Il y a portant quelque chose de profondément adolescent chez les gamins de Mitchell. Car si l’adolescence est une mystification, un passage plus fantasmatique que véritablement substantiel, sa traversée devient aussi problématique que sa représentation. En multipliant les trajectoires des corps et des regards, dont la plupart ne se croiseront pas, la mise en scène de Mitchell joue de cet aspect rencontres sur les quais d’une gare. Dérivant de soirée pyjama en soirée pyjama, les ados partent à la recherche d’un match amoureux qui devient simultanément perdu, avorté et à venir, parce que soumis à l’inertie qui est celle de leur âge transitoire.
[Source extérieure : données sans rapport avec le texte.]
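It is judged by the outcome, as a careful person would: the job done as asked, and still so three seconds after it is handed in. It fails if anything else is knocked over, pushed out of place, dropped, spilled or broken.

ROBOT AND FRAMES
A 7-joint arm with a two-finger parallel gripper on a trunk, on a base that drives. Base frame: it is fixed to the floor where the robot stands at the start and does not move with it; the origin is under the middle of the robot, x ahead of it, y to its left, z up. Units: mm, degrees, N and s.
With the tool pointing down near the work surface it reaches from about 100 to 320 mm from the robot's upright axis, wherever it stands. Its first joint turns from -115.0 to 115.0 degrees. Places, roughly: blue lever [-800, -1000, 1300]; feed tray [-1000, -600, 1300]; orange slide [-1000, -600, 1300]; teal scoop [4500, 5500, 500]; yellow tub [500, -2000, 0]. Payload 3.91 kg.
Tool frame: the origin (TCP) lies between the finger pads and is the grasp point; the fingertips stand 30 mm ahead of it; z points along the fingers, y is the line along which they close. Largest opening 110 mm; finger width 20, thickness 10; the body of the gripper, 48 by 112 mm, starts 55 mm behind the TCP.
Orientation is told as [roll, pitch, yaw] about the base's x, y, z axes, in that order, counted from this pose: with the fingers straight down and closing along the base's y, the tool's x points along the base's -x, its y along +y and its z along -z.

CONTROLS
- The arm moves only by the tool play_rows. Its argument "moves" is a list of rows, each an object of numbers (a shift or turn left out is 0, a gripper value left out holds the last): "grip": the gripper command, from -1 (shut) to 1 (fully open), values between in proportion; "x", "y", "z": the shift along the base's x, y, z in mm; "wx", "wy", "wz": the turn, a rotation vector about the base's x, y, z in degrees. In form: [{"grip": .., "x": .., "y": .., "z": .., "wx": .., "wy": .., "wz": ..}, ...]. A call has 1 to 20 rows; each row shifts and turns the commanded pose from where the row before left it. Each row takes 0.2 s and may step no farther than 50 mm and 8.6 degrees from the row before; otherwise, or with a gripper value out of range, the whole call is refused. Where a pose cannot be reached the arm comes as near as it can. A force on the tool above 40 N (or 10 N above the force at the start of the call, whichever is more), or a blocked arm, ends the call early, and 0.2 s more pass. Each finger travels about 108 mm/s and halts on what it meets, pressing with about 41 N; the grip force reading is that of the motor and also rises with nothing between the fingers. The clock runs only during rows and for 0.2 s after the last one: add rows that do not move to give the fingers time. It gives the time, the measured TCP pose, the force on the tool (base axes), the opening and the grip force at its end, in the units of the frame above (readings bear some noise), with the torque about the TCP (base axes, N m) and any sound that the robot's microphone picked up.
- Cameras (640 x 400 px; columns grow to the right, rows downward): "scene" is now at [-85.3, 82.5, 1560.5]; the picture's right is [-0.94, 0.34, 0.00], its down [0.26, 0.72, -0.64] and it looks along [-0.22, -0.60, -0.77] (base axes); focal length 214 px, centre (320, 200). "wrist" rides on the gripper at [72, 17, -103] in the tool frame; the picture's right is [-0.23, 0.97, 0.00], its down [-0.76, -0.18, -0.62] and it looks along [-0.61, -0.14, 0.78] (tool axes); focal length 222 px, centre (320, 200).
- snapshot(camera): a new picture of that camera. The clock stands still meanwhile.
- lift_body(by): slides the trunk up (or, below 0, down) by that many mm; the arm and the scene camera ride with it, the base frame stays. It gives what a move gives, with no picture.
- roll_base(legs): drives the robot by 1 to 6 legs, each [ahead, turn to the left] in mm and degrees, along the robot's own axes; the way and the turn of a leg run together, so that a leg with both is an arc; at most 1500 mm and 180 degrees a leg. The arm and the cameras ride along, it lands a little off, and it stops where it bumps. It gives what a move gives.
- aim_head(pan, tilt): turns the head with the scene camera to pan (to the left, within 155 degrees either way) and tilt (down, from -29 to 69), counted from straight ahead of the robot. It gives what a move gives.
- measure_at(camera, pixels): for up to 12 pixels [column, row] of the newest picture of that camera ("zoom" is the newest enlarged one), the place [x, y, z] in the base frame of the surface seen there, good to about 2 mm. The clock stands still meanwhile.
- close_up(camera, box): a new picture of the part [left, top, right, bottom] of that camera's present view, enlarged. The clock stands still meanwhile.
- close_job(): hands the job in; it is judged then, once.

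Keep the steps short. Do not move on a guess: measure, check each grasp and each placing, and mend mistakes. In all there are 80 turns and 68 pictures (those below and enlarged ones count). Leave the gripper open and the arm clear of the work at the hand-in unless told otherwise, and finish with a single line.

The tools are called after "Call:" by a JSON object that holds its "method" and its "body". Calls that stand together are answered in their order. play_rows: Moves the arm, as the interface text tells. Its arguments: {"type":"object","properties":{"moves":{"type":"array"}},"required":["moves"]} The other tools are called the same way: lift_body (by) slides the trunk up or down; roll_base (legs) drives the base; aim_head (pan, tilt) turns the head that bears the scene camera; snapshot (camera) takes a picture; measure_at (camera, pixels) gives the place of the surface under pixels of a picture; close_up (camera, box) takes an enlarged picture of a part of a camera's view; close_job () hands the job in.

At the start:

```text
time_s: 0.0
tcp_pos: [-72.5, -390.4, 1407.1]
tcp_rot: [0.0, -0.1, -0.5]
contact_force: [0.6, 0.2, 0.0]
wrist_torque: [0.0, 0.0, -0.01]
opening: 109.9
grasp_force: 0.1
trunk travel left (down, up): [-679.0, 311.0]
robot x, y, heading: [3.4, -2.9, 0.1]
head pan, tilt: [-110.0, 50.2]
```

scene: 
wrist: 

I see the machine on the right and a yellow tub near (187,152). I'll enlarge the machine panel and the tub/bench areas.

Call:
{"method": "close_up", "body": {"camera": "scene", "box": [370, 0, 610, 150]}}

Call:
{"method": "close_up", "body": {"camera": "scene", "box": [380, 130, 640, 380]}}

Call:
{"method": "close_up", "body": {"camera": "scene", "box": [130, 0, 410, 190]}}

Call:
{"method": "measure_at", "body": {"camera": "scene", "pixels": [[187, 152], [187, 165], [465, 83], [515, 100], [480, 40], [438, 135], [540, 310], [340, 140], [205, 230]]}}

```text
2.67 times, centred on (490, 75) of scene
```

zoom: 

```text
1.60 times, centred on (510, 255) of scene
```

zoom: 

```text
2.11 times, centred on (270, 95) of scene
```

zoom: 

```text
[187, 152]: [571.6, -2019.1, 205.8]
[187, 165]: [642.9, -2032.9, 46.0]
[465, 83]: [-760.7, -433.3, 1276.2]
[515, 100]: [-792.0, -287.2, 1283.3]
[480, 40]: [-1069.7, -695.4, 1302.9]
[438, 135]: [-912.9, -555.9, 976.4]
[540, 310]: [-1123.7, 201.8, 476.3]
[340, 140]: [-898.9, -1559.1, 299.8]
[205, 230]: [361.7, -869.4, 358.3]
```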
C’est le personnage de Scott, qui refuse de choisir entre les deux jumelles dont il est épris, alors même qu’émettre une quelconque préférence lui assurerait de get laid. Indécision touchante parce qu’idéaliste et contreproductive, à la fois trop enfantine et trop adulte. C’est le personnage de Rob, qui étant sur le point de conclure avec la fille qu’il a recherché une heure trente durant, se détourne en apercevant les numéros de téléphone que d’autres ont inscrit sur son bras. Rappel que dans l’attente du départ qui ne manquera pas de les séparer, rien n’est possible pour eux qu’un cumul d’expériences délitées.

Au piège de l’espace clos s’ajoute celui, que la mise en scène ne cesse de creuser dans les plans, de la ligne de fuite

D’inertie, il y en est aussi pleinement question dans It Follows. Au gré de leurs relations sexuelles des ados se refilent une malédiction, qui sous la forme d’une force pouvant prendre n’importe quel visage, est vouée à les poursuivre jusqu’à la confrontation létale. L’idée est belle pour deux raisons. Dans la grammaire du film d’horreur, It Follows réussit l’exercice toujours complexe de la terreur frontale (façon Ring ou Shinning) où ce n’est plus l’invisible, mais le visible qui devient l’ennemi. Le follower de Mitchell comme la jeune fille d’Hideo Nakata ont ceci de glaçant qu’ils se laissent voir, préférant hanter le champ au hors-champ. Leur horreur est produit de leur appétit à être présent. Ce qui permet à Mitchell ce joli redéploiement de l’espace cinématographique : au piège de l’espace clos s’ajoute celui, que la mise en scène ne cesse de creuser dans les plans, de la ligne de fuite. Chaque perspective ouverte par la caméra devient alors ambivalente : échapper à ne se distingue plus d’être confronté à. Chaque rue est autant une sortie de secours qu’une impasse, chaque point de chute des personnages est un point d’apparition nouveau pour le monstre. Le monstre et sa victime sont ainsi destinés à partager le même sort et le même mouvement, corps et regards en constant dépassement.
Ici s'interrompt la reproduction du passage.